Count the lines containing "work". Give the number alone.

____

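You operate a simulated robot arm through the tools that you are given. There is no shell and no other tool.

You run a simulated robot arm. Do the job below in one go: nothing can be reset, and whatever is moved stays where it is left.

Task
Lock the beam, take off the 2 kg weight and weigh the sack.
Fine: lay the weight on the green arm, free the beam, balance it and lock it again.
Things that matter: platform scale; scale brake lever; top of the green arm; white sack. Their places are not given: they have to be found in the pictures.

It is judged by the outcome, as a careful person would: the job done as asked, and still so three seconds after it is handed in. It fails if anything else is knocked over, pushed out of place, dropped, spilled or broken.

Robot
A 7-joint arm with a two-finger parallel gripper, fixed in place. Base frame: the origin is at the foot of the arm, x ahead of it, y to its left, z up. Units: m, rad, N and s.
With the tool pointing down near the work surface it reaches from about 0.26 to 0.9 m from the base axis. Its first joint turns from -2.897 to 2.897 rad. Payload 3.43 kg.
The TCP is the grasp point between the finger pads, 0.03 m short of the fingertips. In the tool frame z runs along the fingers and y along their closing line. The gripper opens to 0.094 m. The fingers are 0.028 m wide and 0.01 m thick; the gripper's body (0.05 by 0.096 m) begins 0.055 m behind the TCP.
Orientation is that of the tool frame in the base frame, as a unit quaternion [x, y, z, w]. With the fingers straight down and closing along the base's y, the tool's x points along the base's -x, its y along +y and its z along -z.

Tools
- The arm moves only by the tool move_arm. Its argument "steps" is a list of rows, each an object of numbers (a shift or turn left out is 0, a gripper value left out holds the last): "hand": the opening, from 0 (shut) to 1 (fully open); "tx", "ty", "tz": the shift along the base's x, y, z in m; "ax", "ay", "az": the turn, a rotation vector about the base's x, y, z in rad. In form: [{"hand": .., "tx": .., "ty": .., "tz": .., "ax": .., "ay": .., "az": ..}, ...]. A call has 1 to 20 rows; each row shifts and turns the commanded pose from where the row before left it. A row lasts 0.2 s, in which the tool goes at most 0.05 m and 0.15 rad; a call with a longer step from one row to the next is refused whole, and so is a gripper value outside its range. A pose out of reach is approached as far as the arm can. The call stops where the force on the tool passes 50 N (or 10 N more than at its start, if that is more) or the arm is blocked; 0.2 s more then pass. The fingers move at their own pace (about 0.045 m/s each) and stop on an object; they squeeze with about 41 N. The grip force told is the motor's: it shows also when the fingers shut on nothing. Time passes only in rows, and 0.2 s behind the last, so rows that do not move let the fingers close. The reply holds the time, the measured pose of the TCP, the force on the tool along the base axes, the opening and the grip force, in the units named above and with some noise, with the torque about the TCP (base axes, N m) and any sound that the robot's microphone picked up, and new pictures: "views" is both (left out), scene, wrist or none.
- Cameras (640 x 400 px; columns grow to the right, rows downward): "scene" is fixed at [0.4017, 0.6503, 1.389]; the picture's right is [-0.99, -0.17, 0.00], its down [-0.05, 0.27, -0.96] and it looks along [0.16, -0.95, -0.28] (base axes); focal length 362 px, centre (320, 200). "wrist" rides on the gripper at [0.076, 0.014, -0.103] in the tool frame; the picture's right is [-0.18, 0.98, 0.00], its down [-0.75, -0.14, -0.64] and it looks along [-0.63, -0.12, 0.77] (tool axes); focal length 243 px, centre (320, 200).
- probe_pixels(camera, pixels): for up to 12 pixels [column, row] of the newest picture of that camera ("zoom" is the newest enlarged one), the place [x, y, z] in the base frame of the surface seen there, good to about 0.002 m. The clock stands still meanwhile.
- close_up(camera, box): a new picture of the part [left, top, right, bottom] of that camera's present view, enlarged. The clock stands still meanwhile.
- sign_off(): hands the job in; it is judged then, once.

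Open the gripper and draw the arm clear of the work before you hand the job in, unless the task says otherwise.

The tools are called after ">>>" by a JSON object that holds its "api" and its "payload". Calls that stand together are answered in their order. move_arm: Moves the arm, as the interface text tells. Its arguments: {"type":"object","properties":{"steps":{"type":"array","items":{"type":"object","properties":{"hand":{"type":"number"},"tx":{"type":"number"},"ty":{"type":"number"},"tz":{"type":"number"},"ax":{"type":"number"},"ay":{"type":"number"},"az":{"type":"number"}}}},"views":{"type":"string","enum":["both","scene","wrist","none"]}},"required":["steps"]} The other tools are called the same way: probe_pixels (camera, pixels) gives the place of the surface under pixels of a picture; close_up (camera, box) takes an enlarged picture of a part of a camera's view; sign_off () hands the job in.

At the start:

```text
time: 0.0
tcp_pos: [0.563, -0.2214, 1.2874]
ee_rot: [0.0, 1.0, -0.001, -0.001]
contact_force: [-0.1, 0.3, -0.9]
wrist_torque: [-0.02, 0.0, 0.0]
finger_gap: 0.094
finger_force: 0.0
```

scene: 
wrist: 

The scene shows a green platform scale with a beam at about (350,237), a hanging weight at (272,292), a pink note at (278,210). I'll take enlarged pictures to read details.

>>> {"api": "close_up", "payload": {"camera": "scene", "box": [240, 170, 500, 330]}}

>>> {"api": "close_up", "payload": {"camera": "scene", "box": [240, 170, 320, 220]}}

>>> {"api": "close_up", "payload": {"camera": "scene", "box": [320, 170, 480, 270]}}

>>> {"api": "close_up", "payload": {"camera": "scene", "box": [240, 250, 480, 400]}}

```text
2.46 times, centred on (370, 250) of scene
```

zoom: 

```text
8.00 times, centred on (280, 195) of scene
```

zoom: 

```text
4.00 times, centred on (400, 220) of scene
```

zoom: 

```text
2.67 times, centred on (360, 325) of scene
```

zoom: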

____

| Result of this task |
2